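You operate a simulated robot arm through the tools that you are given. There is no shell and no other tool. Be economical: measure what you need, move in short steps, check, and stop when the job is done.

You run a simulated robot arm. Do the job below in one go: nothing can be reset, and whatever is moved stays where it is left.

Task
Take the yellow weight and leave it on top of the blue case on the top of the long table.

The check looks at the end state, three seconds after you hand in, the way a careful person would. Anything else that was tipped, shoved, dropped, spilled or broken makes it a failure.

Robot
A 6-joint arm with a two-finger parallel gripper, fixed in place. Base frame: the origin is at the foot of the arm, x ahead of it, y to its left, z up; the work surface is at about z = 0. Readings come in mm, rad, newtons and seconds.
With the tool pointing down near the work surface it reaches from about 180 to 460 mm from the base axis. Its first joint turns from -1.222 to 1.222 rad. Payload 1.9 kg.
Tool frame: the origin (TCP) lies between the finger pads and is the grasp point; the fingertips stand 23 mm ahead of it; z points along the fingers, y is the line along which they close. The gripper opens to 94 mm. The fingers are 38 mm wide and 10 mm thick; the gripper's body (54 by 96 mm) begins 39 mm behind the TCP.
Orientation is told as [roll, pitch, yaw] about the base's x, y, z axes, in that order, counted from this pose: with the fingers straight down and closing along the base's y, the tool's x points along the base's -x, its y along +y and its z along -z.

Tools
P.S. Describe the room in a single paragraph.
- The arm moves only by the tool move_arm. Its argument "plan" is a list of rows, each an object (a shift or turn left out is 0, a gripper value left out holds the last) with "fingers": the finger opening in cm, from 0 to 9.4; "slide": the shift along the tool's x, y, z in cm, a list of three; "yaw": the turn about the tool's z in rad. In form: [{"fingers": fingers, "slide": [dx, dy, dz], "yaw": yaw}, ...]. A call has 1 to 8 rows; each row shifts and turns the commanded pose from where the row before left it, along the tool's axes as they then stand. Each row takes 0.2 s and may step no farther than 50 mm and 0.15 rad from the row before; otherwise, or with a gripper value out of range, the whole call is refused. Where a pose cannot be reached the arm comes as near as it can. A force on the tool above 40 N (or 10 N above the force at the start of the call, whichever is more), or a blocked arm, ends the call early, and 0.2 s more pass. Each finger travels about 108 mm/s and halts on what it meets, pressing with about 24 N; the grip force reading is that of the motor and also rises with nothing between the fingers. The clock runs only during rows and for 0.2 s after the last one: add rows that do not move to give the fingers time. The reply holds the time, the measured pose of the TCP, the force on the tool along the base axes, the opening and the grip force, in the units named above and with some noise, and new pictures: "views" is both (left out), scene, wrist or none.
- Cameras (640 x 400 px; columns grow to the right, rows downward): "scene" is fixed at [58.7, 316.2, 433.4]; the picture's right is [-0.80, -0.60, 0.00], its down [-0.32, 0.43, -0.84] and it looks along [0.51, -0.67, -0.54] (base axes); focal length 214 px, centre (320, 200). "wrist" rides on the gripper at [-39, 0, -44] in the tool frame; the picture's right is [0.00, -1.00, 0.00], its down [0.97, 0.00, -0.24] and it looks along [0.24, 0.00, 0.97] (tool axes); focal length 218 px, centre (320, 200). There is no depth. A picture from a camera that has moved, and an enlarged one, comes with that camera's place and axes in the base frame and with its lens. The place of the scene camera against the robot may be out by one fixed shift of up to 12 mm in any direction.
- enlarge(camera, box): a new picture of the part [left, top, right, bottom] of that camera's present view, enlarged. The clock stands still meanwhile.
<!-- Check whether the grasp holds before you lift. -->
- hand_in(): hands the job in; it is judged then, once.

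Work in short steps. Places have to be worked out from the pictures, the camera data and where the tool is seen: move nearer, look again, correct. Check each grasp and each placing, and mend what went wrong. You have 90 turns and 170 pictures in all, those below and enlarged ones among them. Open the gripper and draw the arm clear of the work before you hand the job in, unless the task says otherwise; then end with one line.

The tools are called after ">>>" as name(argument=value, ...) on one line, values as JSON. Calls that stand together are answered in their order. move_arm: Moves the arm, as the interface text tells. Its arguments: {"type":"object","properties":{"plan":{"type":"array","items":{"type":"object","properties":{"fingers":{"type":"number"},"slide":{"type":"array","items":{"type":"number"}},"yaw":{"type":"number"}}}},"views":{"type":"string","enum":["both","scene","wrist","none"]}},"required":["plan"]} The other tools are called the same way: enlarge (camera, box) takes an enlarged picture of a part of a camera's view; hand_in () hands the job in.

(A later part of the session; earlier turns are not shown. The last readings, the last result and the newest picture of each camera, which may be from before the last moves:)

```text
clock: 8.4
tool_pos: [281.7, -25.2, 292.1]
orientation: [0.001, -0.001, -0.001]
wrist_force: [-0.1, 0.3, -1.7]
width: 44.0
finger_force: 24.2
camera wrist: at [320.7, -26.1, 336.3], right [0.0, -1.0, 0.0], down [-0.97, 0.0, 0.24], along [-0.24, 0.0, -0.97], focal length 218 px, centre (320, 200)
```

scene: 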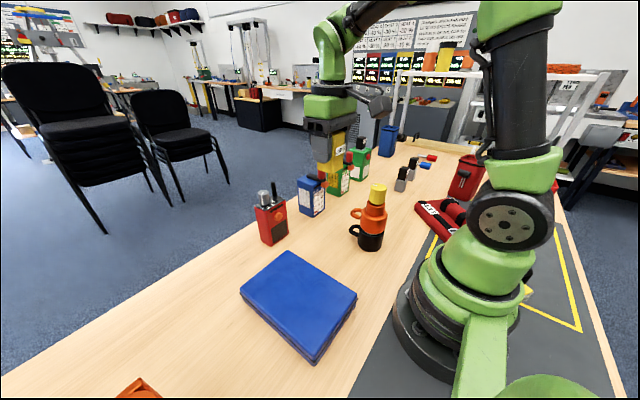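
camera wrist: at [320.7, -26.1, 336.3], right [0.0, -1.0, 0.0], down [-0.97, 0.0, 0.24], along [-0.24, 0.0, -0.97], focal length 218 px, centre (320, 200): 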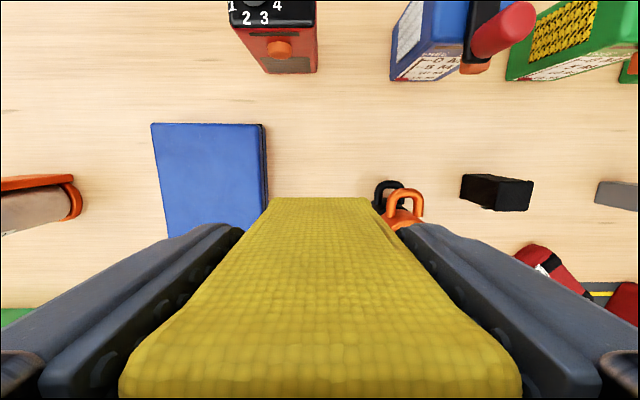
- - - -
TASK: Reproduce each line exactly as it appears, omitting the pictures.

SOLUTION:
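You operate a simulated robot arm through the tools that you are given. There is no shell and no other tool. Be economical: measure what you need, move in short steps, check, and stop when the job is done.

You run a simulated robot arm. Do the job below in one go: nothing can be reset, and whatever is moved stays where it is left.

Task
Take the yellow weight and leave it on top of the blue case on the top of the long table.

The check looks at the end state, three seconds after you hand in, the way a careful person would. Anything else that was tipped, shoved, dropped, spilled or broken makes it a failure.

Robot
A 6-joint arm with a two-finger parallel gripper, fixed in place. Base frame: the origin is at the foot of the arm, x ahead of it, y to its left, z up; the work surface is at about z = 0. Readings come in mm, rad, newtons and seconds.
With the tool pointing down near the work surface it reaches from about 180 to 460 mm from the base axis. Its first joint turns from -1.222 to 1.222 rad. Payload 1.9 kg.
Tool frame: the origin (TCP) lies between the finger pads and is the grasp point; the fingertips stand 23 mm ahead of it; z points along the fingers, y is the line along which they close. The gripper opens to 94 mm. The fingers are 38 mm wide and 10 mm thick; the gripper's body (54 by 96 mm) begins 39 mm behind the TCP.
Orientation is told as [roll, pitch, yaw] about the base's x, y, z axes, in that order, counted from this pose: with the fingers straight down and closing along the base's y, the tool's x points along the base's -x, its y along +y and its z along -z.

Tools
P.S. Describe the room in a single paragraph.
- The arm moves only by the tool move_arm. Its argument "plan" is a list of rows, each an object (a shift or turn left out is 0, a gripper value left out holds the last) with "fingers": the finger opening in cm, from 0 to 9.4; "slide": the shift along the tool's x, y, z in cm, a list of three; "yaw": the turn about the tool's z in rad. In form: [{"fingers": fingers, "slide": [dx, dy, dz], "yaw": yaw}, ...]. A call has 1 to 8 rows; each row shifts and turns the commanded pose from where the row before left it, along the tool's axes as they then stand. Each row takes 0.2 s and may step no farther than 50 mm and 0.15 rad from the row before; otherwise, or with a gripper value out of range, the whole call is refused. Where a pose cannot be reached the arm comes as near as it can. A force on the tool above 40 N (or 10 N above the force at the start of the call, whichever is more), or a blocked arm, ends the call early, and 0.2 s more pass. Each finger travels about 108 mm/s and halts on what it meets, pressing with about 24 N; the grip force reading is that of the motor and also rises with nothing between the fingers. The clock runs only during rows and for 0.2 s after the last one: add rows that do not move to give the fingers time. The reply holds the time, the measured pose of the TCP, the force on the tool along the base axes, the opening and the grip force, in the units named above and with some noise, and new pictures: "views" is both (left out), scene, wrist or none.
- Cameras (640 x 400 px; columns grow to the right, rows downward): "scene" is fixed at [58.7, 316.2, 433.4]; the picture's right is [-0.80, -0.60, 0.00], its down [-0.32, 0.43, -0.84] and it looks along [0.51, -0.67, -0.54] (base axes); focal length 214 px, centre (320, 200). "wrist" rides on the gripper at [-39, 0, -44] in the tool frame; the picture's right is [0.00, -1.00, 0.00], its down [0.97, 0.00, -0.24] and it looks along [0.24, 0.00, 0.97] (tool axes); focal length 218 px, centre (320, 200). There is no depth. A picture from a camera that has moved, and an enlarged one, comes with that camera's place and axes in the base frame and with its lens. The place of the scene camera against the robot may be out by one fixed shift of up to 12 mm in any direction.
- enlarge(camera, box): a new picture of the part [left, top, right, bottom] of that camera's present view, enlarged. The clock stands still meanwhile.
<!-- Check whether the grasp holds before you lift. -->
- hand_in(): hands the job in; it is judged then, once.

Work in short steps. Places have to be worked out from the pictures, the camera data and where the tool is seen: move nearer, look again, correct. Check each grasp and each placing, and mend what went wrong. You have 90 turns and 170 pictures in all, those below and enlarged ones among them. Open the gripper and draw the arm clear of the work before you hand the job in, unless the task says otherwise; then end with one line.

The tools are called after ">>>" as name(argument=value, ...) on one line, values as JSON. Calls that stand together are answered in their order. move_arm: Moves the arm, as the interface text tells. Its arguments: {"type":"object","properties":{"plan":{"type":"array","items":{"type":"object","properties":{"fingers":{"type":"number"},"slide":{"type":"array","items":{"type":"number"}},"yaw":{"type":"number"}}}},"views":{"type":"string","enum":["both","scene","wrist","none"]}},"required":["plan"]} The other tools are called the same way: enlarge (camera, box) takes an enlarged picture of a part of a camera's view; hand_in () hands the job in.

(A later part of the session; earlier turns are not shown. The last readings, the last result and the newest picture of each camera, which may be from before the last moves:)

```text
clock: 8.4
tool_pos: [281.7, -25.2, 292.1]
orientation: [0.001, -0.001, -0.001]
wrist_force: [-0.1, 0.3, -1.7]
width: 44.0
finger_force: 24.2
camera wrist: at [320.7, -26.1, 336.3], right [0.0, -1.0, 0.0], down [-0.97, 0.0, 0.24], along [-0.24, 0.0, -0.97], focal length 218 px, centre (320, 200)
```

scene: 
camera wrist: at [320.7, -26.1, 336.3], right [0.0, -1.0, 0.0], down [-0.97, 0.0, 0.24], along [-0.24, 0.0, -0.97], focal length 218 px, centre (320, 200): 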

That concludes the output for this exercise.